Data excerpt:
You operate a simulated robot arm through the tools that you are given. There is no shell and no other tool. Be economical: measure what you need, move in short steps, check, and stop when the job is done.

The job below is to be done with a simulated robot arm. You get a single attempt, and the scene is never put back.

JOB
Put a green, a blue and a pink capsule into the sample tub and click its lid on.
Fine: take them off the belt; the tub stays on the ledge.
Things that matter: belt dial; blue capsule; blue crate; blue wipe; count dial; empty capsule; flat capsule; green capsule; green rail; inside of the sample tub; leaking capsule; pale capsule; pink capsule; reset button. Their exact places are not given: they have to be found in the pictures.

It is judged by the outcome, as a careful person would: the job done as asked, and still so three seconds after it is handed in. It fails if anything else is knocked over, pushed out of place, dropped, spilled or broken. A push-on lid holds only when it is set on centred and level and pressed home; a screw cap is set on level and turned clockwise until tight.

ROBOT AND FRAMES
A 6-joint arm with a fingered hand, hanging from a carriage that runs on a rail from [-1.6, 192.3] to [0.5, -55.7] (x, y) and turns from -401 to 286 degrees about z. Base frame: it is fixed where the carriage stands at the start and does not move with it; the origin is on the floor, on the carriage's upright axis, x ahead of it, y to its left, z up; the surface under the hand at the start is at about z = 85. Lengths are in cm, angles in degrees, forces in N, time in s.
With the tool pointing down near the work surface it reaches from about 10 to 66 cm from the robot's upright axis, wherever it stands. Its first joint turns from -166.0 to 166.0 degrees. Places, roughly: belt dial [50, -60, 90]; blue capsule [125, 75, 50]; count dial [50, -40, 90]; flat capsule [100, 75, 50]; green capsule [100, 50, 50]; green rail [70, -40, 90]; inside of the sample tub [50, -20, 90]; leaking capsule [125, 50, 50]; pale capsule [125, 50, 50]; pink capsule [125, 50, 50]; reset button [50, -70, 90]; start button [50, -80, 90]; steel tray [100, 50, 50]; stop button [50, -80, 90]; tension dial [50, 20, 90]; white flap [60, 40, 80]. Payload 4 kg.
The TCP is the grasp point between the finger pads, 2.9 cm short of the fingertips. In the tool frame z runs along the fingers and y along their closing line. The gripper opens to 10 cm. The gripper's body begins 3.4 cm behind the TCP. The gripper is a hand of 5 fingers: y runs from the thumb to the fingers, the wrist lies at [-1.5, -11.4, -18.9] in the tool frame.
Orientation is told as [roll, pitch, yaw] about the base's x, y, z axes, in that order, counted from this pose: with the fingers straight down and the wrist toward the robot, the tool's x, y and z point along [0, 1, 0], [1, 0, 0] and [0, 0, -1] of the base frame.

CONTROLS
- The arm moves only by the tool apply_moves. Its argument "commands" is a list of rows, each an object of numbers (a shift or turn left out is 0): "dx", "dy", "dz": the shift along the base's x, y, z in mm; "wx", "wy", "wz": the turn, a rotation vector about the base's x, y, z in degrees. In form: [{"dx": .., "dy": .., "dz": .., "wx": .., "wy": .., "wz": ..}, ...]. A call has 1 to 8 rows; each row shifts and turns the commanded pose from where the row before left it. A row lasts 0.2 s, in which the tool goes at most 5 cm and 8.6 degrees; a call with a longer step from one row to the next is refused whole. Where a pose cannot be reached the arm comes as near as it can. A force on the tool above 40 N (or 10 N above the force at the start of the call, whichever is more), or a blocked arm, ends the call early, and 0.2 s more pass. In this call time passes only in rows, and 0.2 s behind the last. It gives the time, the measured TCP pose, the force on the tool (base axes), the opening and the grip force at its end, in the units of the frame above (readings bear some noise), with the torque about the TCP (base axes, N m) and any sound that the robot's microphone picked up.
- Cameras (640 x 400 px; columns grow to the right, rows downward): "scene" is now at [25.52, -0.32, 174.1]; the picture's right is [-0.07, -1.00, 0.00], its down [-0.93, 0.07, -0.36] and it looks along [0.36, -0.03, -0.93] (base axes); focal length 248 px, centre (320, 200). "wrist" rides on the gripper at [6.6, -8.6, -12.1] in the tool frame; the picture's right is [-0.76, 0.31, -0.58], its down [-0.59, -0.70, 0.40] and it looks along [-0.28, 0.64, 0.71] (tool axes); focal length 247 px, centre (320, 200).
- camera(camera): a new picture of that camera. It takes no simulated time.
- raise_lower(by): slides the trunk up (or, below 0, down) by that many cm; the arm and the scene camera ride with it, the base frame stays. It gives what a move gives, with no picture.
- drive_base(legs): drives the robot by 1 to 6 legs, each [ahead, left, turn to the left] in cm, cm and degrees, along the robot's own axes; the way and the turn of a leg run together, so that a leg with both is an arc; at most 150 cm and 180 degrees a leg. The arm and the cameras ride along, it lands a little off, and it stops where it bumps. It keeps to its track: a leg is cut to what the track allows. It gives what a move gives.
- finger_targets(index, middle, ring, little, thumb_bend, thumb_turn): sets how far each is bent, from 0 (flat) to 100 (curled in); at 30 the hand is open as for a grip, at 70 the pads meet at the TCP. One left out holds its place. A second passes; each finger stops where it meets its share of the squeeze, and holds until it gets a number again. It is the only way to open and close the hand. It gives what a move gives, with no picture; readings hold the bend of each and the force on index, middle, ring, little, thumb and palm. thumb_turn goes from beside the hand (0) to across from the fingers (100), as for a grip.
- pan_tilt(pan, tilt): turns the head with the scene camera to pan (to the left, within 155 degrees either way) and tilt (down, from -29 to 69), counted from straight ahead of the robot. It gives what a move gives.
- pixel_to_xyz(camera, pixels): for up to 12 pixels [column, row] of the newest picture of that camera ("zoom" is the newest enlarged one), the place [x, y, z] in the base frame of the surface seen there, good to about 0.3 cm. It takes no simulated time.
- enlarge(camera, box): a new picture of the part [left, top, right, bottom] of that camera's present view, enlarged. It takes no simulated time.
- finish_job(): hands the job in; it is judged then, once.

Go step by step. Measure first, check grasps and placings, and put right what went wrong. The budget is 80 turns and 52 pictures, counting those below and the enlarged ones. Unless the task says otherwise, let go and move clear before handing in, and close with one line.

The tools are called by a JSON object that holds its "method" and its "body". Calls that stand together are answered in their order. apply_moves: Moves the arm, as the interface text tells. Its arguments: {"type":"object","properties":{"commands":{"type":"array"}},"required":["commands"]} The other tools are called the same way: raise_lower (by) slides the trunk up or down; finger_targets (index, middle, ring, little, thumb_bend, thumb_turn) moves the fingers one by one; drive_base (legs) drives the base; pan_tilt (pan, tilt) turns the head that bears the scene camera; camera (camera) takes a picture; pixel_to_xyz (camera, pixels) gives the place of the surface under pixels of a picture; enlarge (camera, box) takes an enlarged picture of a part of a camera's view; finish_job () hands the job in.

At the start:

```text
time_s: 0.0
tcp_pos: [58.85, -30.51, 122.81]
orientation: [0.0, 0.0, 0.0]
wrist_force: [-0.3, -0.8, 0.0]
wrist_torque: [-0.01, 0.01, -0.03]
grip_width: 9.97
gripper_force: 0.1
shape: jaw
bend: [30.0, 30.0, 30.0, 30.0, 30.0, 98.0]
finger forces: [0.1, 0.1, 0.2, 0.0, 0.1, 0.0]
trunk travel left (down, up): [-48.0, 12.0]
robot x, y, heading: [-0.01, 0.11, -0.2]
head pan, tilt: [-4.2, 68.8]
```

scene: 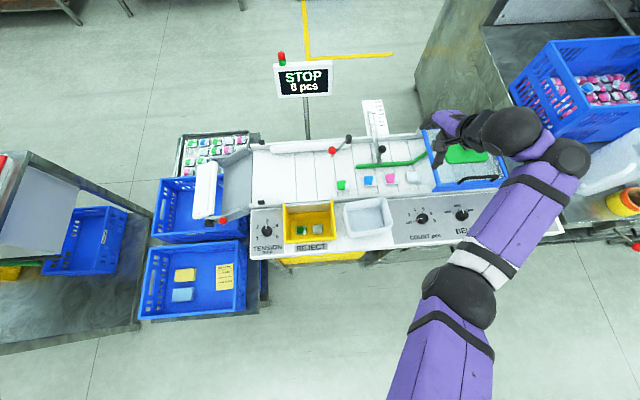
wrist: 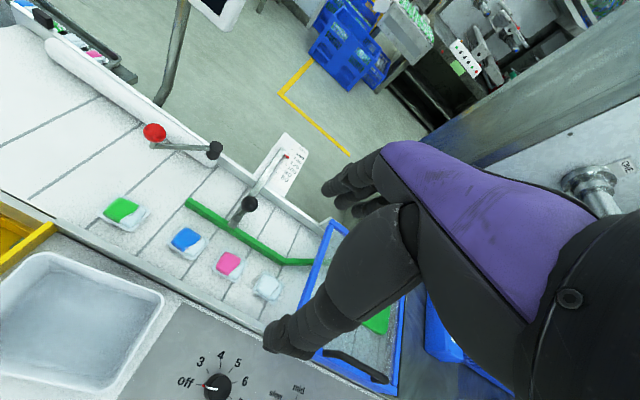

Task to carry out: Copy out each line of the data where the string "holds" appears.

Output for this task:
It is judged by the outcome, as a careful person would: the job done as asked, and still so three seconds after it is handed in. It fails if anything else is knocked over, pushed out of place, dropped, spilled or broken. A push-on lid holds only when it is set on centred and level and pressed home; a screw cap is set on level and turned clockwise until tight.
- finger_targets(index, middle, ring, little, thumb_bend, thumb_turn): sets how far each is bent, from 0 (flat) to 100 (curled in); at 30 the hand is open as for a grip, at 70 the pads meet at the TCP. One left out holds its place. A second passes; each finger stops where it meets its share of the squeeze, and holds until it gets a number again. It is the only way to open and close the hand. It gives what a move gives, with no picture; readings hold the bend of each and the force on index, middle, ring, little, thumb and palm. thumb_turn goes from beside the hand (0) to across from the fingers (100), as for a grip.
The tools are called by a JSON object that holds its "method" and its "body". Calls that stand together are answered in their order. apply_moves: Moves the arm, as the interface text tells. Its arguments: {"type":"object","properties":{"commands":{"type":"array"}},"required":["commands"]} The other tools are called the same way: raise_lower (by) slides the trunk up or down; finger_targets (index, middle, ring, little, thumb_bend, thumb_turn) moves the fingers one by one; drive_base (legs) drives the base; pan_tilt (pan, tilt) turns the head that bears the scene camera; camera (camera) takes a picture; pixel_to_xyz (camera, pixels) gives the place of the surface under pixels of a picture; enlarge (camera, box) takes an enlarged picture of a part of a camera's view; finish_job () hands the job in.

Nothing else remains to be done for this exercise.